**DIRECTIONS**
Will you write out the data exactly, excluding every picture?

★ ★ ★ ★ ★ ★ ★

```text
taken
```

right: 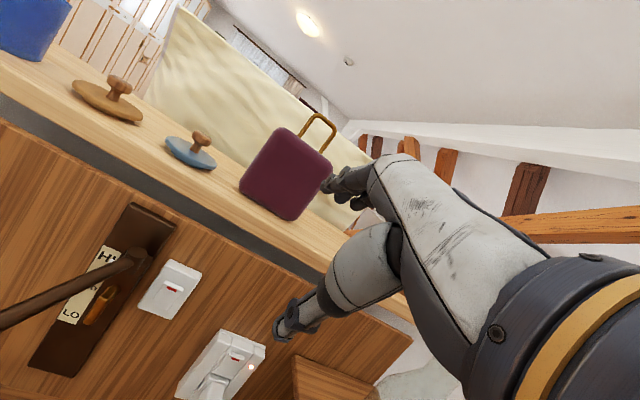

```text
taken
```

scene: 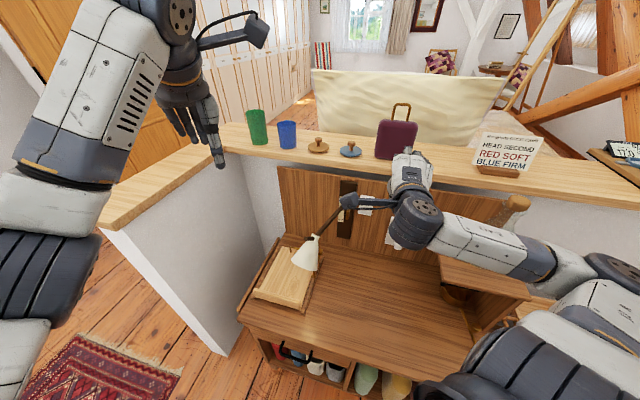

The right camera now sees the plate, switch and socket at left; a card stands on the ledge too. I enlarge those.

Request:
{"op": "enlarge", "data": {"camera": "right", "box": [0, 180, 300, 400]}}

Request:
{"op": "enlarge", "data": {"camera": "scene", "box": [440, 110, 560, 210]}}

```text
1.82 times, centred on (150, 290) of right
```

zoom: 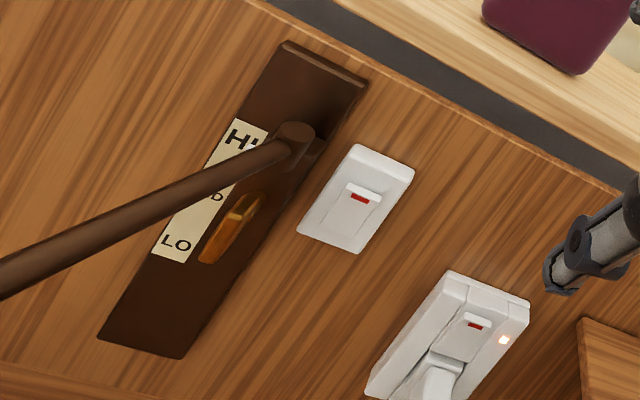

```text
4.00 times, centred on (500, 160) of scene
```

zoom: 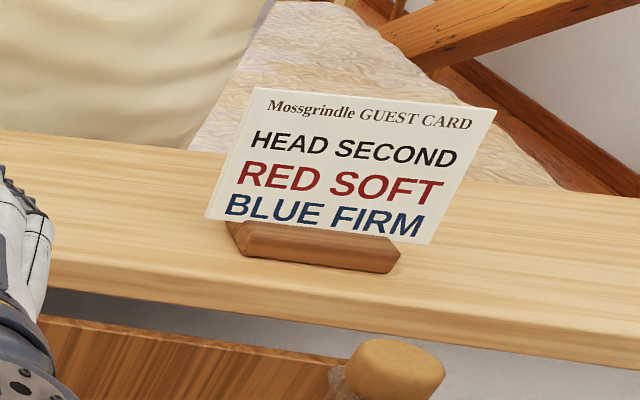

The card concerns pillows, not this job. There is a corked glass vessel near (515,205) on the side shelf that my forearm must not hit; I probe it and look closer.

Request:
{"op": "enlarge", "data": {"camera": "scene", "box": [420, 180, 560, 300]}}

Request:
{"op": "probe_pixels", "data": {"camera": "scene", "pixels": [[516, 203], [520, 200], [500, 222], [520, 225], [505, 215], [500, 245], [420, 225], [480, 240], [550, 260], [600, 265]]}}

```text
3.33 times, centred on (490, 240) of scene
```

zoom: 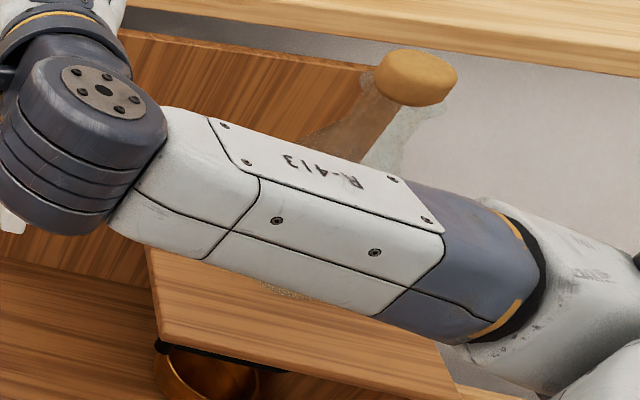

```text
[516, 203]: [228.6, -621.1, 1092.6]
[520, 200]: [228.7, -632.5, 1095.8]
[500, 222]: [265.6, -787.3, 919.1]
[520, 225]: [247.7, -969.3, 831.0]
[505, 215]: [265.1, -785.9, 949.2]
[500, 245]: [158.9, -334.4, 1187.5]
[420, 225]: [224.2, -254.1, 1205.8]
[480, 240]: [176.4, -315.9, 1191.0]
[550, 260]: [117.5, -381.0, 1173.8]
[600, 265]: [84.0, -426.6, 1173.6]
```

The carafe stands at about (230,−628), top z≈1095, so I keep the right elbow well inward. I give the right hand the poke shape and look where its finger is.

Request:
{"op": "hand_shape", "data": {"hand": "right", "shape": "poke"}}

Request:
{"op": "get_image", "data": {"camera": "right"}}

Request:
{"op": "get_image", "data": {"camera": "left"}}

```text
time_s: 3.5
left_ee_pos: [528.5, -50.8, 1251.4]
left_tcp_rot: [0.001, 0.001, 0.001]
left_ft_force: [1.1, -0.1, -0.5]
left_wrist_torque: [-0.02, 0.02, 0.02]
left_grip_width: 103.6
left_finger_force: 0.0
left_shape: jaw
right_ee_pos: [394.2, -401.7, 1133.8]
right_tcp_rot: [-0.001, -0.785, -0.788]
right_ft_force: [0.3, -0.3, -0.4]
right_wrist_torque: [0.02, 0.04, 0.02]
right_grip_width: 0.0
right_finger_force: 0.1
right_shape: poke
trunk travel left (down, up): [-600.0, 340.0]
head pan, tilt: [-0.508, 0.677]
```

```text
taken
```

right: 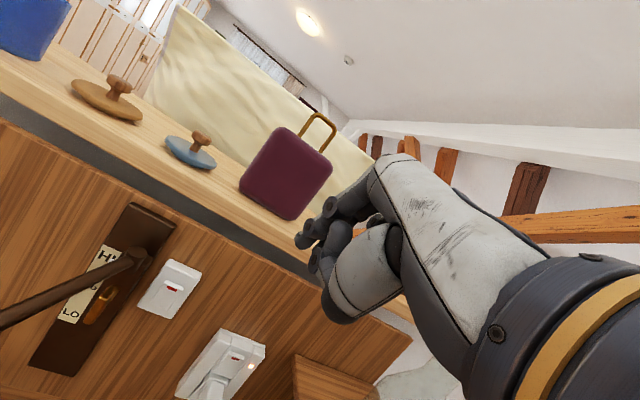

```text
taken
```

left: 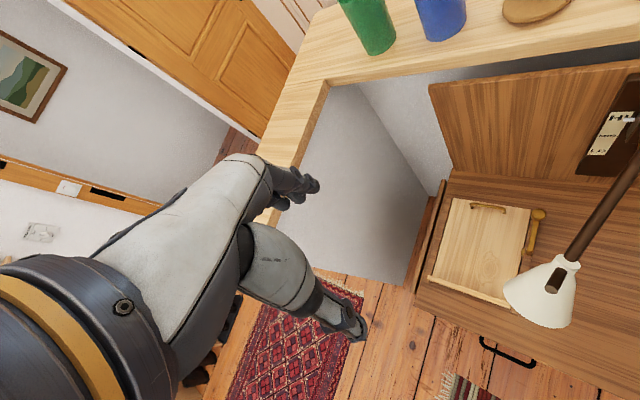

★ ★ ★ ★ ★ ★ ★

**RESULT**
```text
taken
```

right: 

```text
taken
```

scene: 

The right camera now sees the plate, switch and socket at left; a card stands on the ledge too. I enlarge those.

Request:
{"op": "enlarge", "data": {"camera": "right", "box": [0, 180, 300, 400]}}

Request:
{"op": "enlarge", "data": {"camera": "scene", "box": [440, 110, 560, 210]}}

```text
1.82 times, centred on (150, 290) of right
```

zoom: 

```text
4.00 times, centred on (500, 160) of scene
```

zoom: 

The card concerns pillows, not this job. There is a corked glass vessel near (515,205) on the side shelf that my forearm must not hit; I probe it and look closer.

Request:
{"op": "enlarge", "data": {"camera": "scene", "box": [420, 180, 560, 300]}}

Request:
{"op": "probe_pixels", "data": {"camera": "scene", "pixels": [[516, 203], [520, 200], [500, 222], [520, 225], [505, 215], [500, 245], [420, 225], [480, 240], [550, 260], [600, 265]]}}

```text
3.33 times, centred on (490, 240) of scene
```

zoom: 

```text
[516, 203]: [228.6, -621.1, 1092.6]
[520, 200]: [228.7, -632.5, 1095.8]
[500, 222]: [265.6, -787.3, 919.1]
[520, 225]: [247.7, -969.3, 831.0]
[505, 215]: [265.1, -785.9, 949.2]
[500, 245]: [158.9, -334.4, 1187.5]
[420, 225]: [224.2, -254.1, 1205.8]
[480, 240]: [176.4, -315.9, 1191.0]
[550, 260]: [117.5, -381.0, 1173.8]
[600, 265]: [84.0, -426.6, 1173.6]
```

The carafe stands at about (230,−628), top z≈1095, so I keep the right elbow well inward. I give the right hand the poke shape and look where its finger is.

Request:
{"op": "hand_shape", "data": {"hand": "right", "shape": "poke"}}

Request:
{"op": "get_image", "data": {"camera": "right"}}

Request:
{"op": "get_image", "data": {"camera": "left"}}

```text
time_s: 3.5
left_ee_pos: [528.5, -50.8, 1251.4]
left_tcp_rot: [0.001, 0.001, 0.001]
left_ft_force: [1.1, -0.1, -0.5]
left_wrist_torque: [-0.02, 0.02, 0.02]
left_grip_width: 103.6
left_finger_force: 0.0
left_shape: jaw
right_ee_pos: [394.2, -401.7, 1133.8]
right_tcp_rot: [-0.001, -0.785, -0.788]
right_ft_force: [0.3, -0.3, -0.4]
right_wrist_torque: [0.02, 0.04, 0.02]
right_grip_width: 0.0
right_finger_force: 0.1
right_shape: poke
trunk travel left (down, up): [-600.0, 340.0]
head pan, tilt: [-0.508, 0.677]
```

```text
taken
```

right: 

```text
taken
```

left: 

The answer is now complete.